For Pakistani leaders, Gilani was one of the most high-profile figures caught in the country’s struggle against Islamist extremists over the past decade. Gilani’s father, Yousuf Raza Gilani, served as prime minister from 2008 to 2012.
For Afghanistan’s military, the operation was further confirmation that the country’s special operations forces are becoming more adept at high-stakes counterterrorism missions, albeit still working in conjunction with the U.S. military.
In separate statements, the U.S.-led military coalition and Afghan President Ashraf Ghani said the raid that freed Gilani occurred early Tuesday in Paktika province.
“The counterterror mission was planned and launched after evidence of terrorist activity was confirmed,” the U.S.-led coalition said in a statement. It said four suspected militants were killed during the operation.
Sartaj Aziz, Pakistan’s foreign affairs adviser, said Gilani’s transfer to Pakistan is being arranged following a required medical checkup.
In a statement posted to Facebook, Afghanistan’s ambassador to Pakistan, Omar Zakhilwal, said Gilani had been held by an “al Qaeda-affiliated group.”
Gunmen snatched Gilani on May 9, 2013, as he was campaigning for a seat in Parliament in the eastern Pakistani city of Multan.

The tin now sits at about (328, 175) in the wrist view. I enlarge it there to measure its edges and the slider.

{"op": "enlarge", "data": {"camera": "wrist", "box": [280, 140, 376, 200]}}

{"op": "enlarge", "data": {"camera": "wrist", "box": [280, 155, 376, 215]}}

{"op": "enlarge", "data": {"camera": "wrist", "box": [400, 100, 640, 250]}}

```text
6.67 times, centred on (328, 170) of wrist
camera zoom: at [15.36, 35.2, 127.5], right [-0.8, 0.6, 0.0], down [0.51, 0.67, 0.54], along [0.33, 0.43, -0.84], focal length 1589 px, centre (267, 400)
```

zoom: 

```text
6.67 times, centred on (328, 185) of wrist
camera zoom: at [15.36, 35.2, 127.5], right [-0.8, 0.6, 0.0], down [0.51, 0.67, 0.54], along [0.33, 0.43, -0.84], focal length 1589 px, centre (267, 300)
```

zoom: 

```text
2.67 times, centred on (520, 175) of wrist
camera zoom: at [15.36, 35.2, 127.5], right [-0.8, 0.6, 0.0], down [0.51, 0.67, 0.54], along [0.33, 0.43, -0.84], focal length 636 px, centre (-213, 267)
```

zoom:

Two other people were killed during the assault, which at the time served as a reminder of the growing potency of the Islamist militant threat in Pakistan.
He is the youngest son of Yousuf Raza Gilani, whose family is part of the leadership of the moderate Pakistan Peoples Party.

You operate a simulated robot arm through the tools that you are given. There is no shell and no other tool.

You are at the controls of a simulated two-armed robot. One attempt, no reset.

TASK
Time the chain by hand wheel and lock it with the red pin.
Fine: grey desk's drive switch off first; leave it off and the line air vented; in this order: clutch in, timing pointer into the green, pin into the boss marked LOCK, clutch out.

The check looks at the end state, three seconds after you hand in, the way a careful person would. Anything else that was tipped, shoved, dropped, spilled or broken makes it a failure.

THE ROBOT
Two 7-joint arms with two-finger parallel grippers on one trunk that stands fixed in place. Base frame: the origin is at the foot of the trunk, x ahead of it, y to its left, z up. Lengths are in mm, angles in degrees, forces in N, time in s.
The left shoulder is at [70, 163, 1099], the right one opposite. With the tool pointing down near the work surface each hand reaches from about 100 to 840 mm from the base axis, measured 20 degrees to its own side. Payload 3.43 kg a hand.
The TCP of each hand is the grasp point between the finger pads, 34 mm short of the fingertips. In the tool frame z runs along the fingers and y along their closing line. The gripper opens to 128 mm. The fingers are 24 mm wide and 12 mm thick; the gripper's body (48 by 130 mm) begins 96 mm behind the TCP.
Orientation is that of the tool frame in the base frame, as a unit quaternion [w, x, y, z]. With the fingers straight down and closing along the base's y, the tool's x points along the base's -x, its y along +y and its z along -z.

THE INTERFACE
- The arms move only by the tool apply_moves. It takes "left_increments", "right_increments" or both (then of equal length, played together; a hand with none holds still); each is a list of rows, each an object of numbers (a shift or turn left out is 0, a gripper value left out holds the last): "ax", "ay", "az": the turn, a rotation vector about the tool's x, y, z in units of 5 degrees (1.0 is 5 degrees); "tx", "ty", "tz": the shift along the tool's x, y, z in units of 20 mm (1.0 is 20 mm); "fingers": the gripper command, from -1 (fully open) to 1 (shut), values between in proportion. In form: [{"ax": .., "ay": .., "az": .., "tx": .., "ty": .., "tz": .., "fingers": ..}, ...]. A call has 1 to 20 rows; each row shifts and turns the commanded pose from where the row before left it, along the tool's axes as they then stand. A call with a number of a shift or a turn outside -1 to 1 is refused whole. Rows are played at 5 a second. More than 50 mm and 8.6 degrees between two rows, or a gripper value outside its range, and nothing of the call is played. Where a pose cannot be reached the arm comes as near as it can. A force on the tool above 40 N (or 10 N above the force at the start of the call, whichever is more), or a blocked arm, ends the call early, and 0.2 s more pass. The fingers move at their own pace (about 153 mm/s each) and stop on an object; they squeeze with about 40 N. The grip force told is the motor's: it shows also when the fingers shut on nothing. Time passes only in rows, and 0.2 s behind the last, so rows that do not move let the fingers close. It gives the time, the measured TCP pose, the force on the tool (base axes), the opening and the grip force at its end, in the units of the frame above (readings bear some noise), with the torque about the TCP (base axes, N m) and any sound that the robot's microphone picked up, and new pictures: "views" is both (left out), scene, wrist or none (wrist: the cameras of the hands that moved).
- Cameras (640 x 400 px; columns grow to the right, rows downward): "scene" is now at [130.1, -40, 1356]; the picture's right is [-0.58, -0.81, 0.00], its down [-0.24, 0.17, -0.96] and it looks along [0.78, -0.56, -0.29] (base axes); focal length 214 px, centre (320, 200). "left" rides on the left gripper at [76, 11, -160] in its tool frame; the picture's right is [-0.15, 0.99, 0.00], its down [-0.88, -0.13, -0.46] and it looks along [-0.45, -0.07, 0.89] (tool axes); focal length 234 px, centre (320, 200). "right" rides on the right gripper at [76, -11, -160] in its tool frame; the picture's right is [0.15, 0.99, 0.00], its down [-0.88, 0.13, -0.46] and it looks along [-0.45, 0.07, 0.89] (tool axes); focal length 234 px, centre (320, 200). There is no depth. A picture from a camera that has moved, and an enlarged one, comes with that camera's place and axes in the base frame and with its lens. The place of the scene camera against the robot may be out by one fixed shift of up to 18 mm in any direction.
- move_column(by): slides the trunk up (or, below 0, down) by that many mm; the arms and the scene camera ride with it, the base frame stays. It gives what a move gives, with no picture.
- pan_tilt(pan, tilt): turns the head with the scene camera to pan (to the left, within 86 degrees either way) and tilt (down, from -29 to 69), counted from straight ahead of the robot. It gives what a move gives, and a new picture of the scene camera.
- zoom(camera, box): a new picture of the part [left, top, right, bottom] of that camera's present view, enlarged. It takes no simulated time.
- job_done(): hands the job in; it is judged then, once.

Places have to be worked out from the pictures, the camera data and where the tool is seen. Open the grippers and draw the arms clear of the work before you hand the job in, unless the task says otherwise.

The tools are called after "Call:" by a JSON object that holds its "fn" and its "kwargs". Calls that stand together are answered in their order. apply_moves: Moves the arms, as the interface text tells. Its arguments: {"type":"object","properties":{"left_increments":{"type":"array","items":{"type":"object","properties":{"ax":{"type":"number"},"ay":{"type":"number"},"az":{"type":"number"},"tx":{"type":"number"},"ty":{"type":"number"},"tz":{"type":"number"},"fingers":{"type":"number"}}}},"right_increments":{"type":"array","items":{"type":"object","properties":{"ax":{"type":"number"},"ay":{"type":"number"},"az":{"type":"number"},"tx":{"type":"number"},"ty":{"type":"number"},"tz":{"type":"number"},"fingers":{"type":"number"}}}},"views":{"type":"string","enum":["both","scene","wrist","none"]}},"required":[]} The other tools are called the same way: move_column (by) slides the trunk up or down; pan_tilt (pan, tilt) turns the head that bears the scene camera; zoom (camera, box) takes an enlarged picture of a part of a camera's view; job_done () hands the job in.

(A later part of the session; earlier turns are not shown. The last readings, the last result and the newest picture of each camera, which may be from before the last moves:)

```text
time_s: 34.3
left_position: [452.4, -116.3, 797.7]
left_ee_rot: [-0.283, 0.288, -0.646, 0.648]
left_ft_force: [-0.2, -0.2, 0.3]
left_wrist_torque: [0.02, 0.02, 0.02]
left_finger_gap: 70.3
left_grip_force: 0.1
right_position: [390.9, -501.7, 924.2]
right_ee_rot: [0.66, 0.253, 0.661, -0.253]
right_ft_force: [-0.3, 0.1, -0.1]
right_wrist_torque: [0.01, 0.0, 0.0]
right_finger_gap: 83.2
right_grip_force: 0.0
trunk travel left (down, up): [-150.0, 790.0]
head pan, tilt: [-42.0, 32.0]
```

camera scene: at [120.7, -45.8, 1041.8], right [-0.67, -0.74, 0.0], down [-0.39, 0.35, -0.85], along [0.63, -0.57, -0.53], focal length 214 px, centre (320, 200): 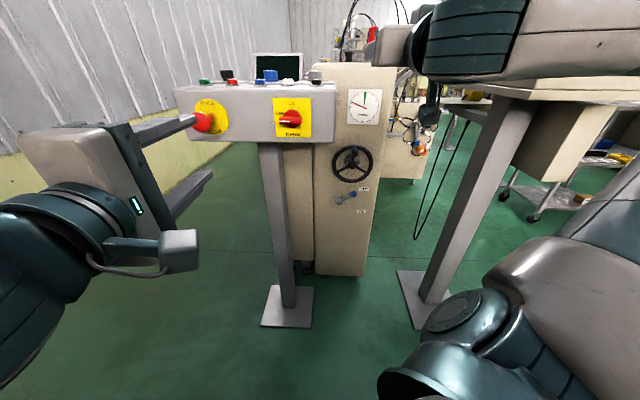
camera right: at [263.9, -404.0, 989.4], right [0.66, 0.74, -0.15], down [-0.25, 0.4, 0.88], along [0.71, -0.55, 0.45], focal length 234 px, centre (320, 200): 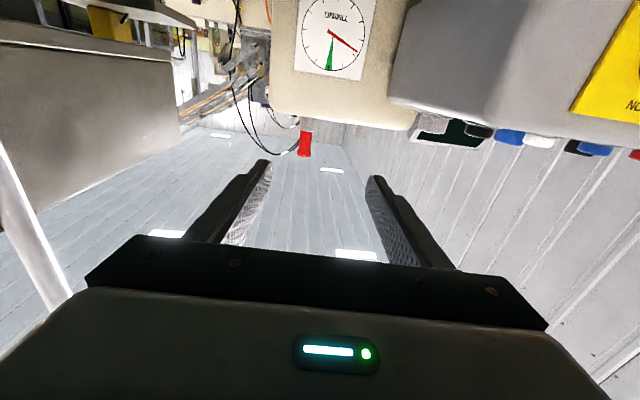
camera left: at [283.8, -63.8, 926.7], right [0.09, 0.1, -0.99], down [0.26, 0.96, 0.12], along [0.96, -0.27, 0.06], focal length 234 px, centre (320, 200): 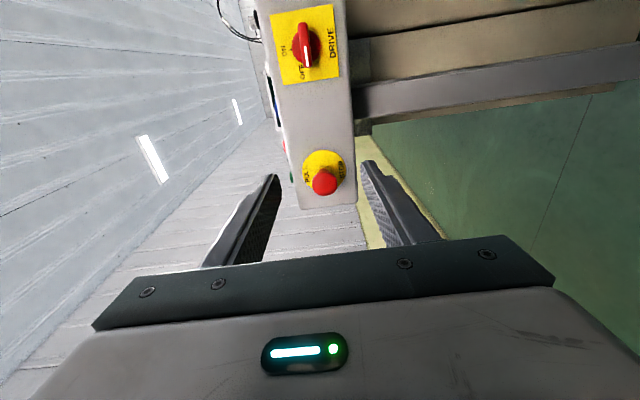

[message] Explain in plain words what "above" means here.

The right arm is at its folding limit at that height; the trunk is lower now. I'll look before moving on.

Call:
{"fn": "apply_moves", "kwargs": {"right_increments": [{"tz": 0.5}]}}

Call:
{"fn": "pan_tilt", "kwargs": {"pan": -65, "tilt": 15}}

Pakistani officials had suspected that Ali Haider Gilani — believed to be in his early 30s — was being held in Afghanistan.
The detention, as well as allegations that some of Pakistan’s most-wanted terrorists also find refuge in Afghanistan, has complicated efforts by U.S. and Afghan officials to get Pakistan to do more to target Taliban leaders who seek haven on the Pakistani side of the border.
Tuesday’s raid could now increase the pressure on Pakistan’s military to do more in targeting Afghanistan’s foes.
“We are committed to fight terrorism and clearly showed to Pakistan our willingness, and we urge Pakistan to show its commitment, too,” said Dawa Khan Menapal, a spokesman for the Afghan president.
The rescue is another sign that the U.S. military remains a major player in the 14-year Afghan conflict.
On Friday, the U.S.-led coalition issued a statement saying that American forces helped Afghan commandos raid a Taliban prison over the weekend in Helmand province, freeing more than 60 people.
In recent weeks, U.S. military officials have also become more frank in talking about how American forces are still deployed in Afghanistan.
Generally, the 9,800 U.S. troops remaining in Afghanistan are constrained from unprovoked operations against the Taliban insurgency.
But President Obama has authorized the U.S. military to continue both defensive and offensive operations against al-Qaeda and the Islamic State, including airstrikes and ground operations.
Since the start of the year, for example, the U.S.-led coalition has carried out more than 70 airstrikes against Islamic State targets in Afghanistan.
In recent weeks, Afghan officials say the coalition has also become more engaged in launching allegedly defensive strikes against Taliban fighters seeking to tighten their grip on provinces that surround the Afghan capital.
On Tuesday, officials in the country’s northeastern Kunduz province reported that a U.S. drone killed 12 Taliban fighters, including one of the insurgent group’s senior commanders.
Meanwhile, Taliban fighters claimed they shot down a U.S. drone this week over Afghanistan’s volatile region near the Pakistani border, a boast the insurgent group has falsely made before.
Officials with the U.S.-led military operation in Afghanistan confirmed Tuesday that they lost contact with the drone that was flying over the country’s Nangahar province. Taliban forces in that area have made advances in recent months, and Islamic State militants are believed to have a small presence there.
But downing a drone would be difficult, given the craft’s small size and high-altitude operation.
“We can confirm that we have lost contact with a remotely piloted aircraft,” officials with Resolute Support, the NATO operation in Afghanistan, said in a statement. “At this time we cannot confirm the cause.”
Craig reported from Islamabad, Pakistan. Mohammad Sharif and Sayed Salahuddin in Kabul contributed to this report.